Explosive-detection machines would have to be turned out on a daily basis from now until the end of the year to fill the quota. Deputy Transportation Secretary Michael Jackson said the agency would make "very good progress" now that there's a possibility that manufacturing levels can be increased. But no one has said the agency is absolutely certain the requirement can be met.
Rep. Peter DeFazio, D-Ore., voiced his concerns in an interview last week that TSA will have difficulty meeting its "extraordinarily ambitious schedule." DeFazio, who sits on the House Transportation and Infrastructure Subcommittee on Aviation, noted that British aviation authorities took more than three years to implement an explosive-detection network, and that the U. S. government would have to consider interim measures to screen for threats while a fully automated system is put in place.

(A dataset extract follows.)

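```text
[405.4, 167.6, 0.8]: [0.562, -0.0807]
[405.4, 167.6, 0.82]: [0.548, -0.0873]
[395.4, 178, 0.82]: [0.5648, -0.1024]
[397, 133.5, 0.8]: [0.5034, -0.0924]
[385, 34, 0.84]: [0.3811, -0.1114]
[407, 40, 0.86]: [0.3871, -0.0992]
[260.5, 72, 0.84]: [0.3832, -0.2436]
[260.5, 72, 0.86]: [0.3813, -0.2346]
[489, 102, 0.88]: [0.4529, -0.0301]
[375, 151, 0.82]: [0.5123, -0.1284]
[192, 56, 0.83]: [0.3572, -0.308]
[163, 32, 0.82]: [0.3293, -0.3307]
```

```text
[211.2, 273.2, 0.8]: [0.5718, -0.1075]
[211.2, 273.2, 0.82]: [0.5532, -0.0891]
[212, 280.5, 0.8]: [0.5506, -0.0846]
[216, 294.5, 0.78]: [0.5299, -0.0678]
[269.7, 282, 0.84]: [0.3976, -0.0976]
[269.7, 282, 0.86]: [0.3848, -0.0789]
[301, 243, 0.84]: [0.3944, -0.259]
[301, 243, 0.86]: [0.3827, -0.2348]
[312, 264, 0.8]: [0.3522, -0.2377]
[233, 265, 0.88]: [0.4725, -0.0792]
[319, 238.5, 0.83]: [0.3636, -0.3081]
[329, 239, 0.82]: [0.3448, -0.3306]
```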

And that's where the problem lies. There are other ways to screen baggage for explosives, but many experts question their effectiveness. While using those methods in concert with explosive-detections systems could provide 100 percent screening, it's doubtful that it would guarantee great protection. As a result, no one knows just what the screening system will look like come Jan. 1, 2003.
The alternate method discussed most today is trace detection, in which a baggage screener swabs the exterior of a piece of luggage and then places the swab in a machine that scans for explosive residue. Jackson has said that TSA will consider the use of manual trace detection systems as the explosive detection machines are deployed.
But Transportation Department Inspector General Kenneth Mead said trace detection is ineffective if used only on the outside of a bag. In February, he told the House Transportation Appropriations Subcommittee that the arduous process of hand screening every piece of luggage "could have exponential consequences in terms of time and the staff it required."
Yet despite the obvious shortcomings, Meade conceded that a combination of trace and detection machines is "the only way" the TSA can meet its deadline.
DeFazio said trace detection could be part of a temporary solution, but that it's no substitute for an automated screening regime. "[Trace] is not necessarily 100 percent effective for the threats that we wish to deal with," he said.
With some of TSA's internal squabbles settled for now, corporations are scrambling to get their proposals in by the April 9 due date. It's unclear exactly how many companies will submit their proposals, but Jackson said he hopes that about 10 firms in particular will step up to the plate. Already, Lockheed Martin and Raytheon have expressed great interest in pursuing the work. Jackson and other sources have said that TSA hopes to make a final award one month from now.
Jason Peckenpaugh contributed to this story.